Władimir Putin grozi atakiem bombowym w nowych rejonach Ukrainy. Pewnie będzie to robił, tyle tylko, że ma też ograniczone możliwości. Po pierwsze zdaje się, że jego rakiety nie są tak celne, jak mu się wydaje, po drugie sam ma dość spore kłopoty na Kremlu - powiedział były ambasador w Ukrainie.
"Putina już bardziej nie ma, niż jest"
Putin przy sposobności nie tylko niszczy Ukrainę, ale niszczy swój własny kraj. To, co się dzieje w tej chwili w Rosji, czyli różne dziwne podpalenia, wybuchy, w tym również w ważnej fabryce amunicji, palenie punktów rekrutacyjnych armii rosyjskiej, aresztowania generałów, śmierci generałów na froncie ukraińskim, to właściwie dowodzi, że Putin po prostu niszczy swój własny naród. I zdaje się, że ten naród w tej chwili już przestaje być taki bardzo bierny. Mamy tam do czynienia z aktami również wielkiej odwagi rosyjskiej - ocenił Jan Piekło.

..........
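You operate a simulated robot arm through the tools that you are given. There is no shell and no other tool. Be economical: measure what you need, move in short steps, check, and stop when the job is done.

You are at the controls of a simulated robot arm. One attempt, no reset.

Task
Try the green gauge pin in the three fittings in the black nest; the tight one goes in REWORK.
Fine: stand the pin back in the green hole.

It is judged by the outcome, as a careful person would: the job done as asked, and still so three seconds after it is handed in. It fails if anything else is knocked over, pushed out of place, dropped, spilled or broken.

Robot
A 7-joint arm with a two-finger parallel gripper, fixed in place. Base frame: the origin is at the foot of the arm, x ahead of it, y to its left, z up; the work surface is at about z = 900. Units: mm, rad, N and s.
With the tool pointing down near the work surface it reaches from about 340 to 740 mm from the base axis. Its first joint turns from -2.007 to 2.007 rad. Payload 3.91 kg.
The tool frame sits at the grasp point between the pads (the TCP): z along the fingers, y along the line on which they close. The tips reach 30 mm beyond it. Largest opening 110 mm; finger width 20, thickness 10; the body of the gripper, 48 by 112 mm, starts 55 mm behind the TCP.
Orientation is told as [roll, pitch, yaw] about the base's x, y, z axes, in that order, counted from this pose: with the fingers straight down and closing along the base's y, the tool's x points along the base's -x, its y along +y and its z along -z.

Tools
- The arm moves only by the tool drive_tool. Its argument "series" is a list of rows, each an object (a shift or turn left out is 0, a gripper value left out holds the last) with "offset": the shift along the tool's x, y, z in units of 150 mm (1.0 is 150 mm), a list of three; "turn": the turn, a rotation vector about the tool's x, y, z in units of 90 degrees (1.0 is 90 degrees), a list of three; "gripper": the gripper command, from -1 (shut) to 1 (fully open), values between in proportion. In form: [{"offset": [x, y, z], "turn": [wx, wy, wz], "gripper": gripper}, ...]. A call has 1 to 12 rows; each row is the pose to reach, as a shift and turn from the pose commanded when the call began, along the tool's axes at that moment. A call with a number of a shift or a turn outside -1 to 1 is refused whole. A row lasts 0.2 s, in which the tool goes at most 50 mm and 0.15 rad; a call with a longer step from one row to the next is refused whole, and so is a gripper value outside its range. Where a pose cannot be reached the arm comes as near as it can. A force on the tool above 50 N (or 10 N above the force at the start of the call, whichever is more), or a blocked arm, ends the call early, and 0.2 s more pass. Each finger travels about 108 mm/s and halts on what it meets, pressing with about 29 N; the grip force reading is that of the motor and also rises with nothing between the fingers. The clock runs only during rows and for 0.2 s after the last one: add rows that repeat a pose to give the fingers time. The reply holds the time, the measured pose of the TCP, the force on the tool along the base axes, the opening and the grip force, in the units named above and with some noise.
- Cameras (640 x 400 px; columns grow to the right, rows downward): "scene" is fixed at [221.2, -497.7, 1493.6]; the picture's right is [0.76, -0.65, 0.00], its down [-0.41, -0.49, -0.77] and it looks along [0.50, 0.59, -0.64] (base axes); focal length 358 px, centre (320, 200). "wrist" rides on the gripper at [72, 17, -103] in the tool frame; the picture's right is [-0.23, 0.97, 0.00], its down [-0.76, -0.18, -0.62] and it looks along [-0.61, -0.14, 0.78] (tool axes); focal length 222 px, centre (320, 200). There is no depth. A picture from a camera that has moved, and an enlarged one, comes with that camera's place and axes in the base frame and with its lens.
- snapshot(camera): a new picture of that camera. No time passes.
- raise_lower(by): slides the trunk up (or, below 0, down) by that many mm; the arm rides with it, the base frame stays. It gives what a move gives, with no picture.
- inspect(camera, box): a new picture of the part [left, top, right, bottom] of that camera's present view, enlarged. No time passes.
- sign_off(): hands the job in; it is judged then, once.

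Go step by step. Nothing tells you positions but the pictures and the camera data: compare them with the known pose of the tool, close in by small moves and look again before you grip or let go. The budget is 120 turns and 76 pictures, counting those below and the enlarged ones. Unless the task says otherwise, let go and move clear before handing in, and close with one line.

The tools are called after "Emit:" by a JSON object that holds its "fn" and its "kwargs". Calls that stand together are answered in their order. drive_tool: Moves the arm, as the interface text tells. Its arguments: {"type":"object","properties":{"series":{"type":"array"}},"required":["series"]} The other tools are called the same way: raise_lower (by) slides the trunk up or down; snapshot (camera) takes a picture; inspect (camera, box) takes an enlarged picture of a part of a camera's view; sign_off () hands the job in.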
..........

Były ambasador pytany o możliwość powrotu Zachodu do interesów z Rosją, odpowiedział jednoznacznie, Nie. Uważam, że to jest już niemożliwe. Znacznie bardziej prawdopodobna jest taka wersja, że dojdzie do destabilizacji sytuacji w samej Rosji. To się zresztą zbliża nieuchronnie. Rosja jest jedynym krajem kolonialnym na kontynencie euro-azjatyckim i nie jest wykluczone, że dojdzie również do rozpadu Federacji Rosyjskiej - skomentował Piekło.